--- PASSAGE TO READ ---

Thermodynamics - the
science that is concerned with energy, particularly ‘energy-in-transit’
in the forms of heat and work, and those properties of systems
that are related to energy.
Energy – the
ability to do work. All energy is relative! Energy-in-transit is not relative.
Three kinds of energy:
(1) potential - energy due to relative
position,
(2) kinetic
- energy due to relative velocity,
(3) internal
- the sum of all potential and kinetic energies of constituent parts
[atoms, molecules, etc.] of a system.
Two kinds of ‘energy-in-transit’:
(1) heat – energy transferred between system and
surroundings because of a temperature difference, or gradient.
(2) work - energy transferred between system and
surroundings because of a pressure difference, or gradient.
Thermodynamic System – just “the thing” that we are talking about! Everything else is called the surroundings. The sum of
the system and the surroundings is the universe.
Three
kinds of systems:
(1) closed system – a fixed quantity of material;
energy can cross the system boundaries but mass can not.
(2) open system – a particular region of space; both
mass and energy may cross the system boundaries.
(3) isolated system (not an important concept) –
neither energy nor mass may cross the system boundaries.
In elementary thermodynamics all systems consist only of
atoms and molecules where the net electric charge of the system is zero. In addition, all electrical and magnetic and
surface forces are generally neglected.
Two kinds of materials:
(1) pure materials - composed of only one molecular
species, and
(2) mixtures - composed of two or more molecular
species.
ideal mixtures - mixtures where the volume and
enthalpy of the mixture are simply the sums of the volumes and enthalpies of
the pure components at the temperature and pressure of the mixture. Elementary thermodynamics deals only with
ideal mixtures. Advanced thermodynamics
is concerned with non-ideal mixtures, in phase equilibrium and reaction
equilibrium.
Four basic concepts of materials:
(1) Quantity
(a) mass (or
weight in a known gravitational field)
(b) number of
objects (one gram mole = 6.025 x 10^23 objects)
mean-molar-mass (molecular weight or atomic weight) is
the mass of one mole of a particular collection of objects, and is the constant
which allow conversion between these two measures of quantity.
(2) Composition of a mixture
(a) fraction
- quantity of a particular species per unit quantity of the mixture.
(b) concentration
- quantity of a particular species per unit volume of the mixture.
(3) Phase - a homogeneous quantity of
material, characterized throughout by a single set of thermodynamic properties.
(a) solids - materials which are
capable of resisting shear stresses.
(b) fluids - materials which exhibit
continuous deformation under shear stress.

---

WHAT IS BEING ASKED:
Set down the passage to read as it stands from "Thermodynamics - the" to "of a system.", and nothing more.

--- DATA EXCERPT ---

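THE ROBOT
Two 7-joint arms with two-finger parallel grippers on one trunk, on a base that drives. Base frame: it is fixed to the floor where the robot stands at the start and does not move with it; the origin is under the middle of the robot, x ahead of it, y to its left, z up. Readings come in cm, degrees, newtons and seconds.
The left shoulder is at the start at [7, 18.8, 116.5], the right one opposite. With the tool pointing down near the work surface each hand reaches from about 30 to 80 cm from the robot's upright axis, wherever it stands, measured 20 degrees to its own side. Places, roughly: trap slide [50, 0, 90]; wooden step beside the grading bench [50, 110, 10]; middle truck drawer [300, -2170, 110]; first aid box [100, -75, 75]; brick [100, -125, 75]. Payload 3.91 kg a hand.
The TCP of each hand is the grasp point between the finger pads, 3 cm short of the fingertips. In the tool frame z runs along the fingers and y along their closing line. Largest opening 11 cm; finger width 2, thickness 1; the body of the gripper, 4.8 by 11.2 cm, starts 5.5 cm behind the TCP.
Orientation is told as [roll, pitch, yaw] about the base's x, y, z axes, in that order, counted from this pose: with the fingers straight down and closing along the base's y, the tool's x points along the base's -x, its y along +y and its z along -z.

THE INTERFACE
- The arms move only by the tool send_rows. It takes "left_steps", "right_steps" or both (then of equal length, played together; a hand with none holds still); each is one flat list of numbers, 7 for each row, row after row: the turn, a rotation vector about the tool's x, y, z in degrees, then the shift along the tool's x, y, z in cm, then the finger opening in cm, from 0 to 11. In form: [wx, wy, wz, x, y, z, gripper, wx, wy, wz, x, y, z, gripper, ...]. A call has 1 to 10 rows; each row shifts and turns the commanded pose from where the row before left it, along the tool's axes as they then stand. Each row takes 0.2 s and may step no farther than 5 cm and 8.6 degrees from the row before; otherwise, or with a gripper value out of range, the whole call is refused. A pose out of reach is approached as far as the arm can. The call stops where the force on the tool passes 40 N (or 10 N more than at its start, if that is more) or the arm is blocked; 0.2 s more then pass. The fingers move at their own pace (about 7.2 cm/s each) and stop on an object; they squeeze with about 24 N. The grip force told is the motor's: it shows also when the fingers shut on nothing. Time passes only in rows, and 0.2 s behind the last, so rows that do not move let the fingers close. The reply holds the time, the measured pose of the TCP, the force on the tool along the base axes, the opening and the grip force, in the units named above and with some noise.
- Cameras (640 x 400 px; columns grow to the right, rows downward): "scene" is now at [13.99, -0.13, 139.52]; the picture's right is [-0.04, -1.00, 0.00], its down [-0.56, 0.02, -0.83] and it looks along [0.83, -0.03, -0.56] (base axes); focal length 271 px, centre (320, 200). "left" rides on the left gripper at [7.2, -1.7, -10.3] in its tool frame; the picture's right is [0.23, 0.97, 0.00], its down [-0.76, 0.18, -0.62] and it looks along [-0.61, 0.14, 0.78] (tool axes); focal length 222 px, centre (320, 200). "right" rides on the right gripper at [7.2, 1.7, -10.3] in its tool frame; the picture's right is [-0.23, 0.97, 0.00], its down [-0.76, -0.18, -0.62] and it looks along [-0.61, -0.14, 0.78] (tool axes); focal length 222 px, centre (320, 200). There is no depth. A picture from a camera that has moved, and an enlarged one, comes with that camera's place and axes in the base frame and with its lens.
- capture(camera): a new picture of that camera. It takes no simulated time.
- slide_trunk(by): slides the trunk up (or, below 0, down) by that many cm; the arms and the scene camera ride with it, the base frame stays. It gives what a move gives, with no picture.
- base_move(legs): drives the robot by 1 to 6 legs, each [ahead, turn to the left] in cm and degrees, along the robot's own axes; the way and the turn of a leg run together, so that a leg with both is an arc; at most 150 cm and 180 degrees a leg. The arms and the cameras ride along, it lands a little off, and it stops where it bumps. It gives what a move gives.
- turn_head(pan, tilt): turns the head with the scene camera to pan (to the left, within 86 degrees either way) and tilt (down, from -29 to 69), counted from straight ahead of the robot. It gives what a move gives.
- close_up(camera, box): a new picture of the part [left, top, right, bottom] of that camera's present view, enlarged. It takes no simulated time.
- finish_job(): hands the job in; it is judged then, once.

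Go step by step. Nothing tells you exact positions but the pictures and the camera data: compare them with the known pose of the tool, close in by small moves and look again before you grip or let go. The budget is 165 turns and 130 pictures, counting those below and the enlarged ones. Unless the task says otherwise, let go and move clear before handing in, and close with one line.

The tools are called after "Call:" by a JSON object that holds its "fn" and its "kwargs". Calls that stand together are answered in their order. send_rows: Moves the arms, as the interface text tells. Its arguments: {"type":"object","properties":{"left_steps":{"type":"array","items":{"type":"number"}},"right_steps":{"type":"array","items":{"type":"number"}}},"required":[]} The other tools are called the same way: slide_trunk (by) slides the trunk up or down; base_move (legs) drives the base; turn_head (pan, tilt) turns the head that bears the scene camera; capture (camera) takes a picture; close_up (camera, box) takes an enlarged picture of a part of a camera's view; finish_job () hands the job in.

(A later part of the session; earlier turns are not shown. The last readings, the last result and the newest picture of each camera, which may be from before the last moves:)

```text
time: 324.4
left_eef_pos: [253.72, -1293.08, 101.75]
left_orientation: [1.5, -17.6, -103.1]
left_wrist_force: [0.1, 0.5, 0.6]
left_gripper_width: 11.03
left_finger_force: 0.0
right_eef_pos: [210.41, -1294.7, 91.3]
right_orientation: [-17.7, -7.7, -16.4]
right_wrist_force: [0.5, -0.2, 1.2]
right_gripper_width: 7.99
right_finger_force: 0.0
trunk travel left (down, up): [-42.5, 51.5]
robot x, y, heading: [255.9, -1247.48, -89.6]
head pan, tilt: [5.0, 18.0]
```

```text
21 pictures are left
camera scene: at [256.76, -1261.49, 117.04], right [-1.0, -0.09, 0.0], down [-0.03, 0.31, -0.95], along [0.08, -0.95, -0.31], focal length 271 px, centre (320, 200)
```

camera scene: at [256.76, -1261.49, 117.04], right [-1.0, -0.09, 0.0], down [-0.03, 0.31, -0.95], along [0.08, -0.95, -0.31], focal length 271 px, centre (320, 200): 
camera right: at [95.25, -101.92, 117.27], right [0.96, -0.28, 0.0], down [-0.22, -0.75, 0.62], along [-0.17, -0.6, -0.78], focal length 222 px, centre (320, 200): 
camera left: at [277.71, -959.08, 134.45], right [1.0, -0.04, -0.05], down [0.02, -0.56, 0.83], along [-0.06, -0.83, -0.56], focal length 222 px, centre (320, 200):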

---

FULL OUTPUT:
Thermodynamics - the
science that is concerned with energy, particularly ‘energy-in-transit’
in the forms of heat and work, and those properties of systems
that are related to energy.
Energy – the
ability to do work. All energy is relative! Energy-in-transit is not relative.
Three kinds of energy:
(1) potential - energy due to relative
position,
(2) kinetic
- energy due to relative velocity,
(3) internal
- the sum of all potential and kinetic energies of constituent parts
[atoms, molecules, etc.] of a system.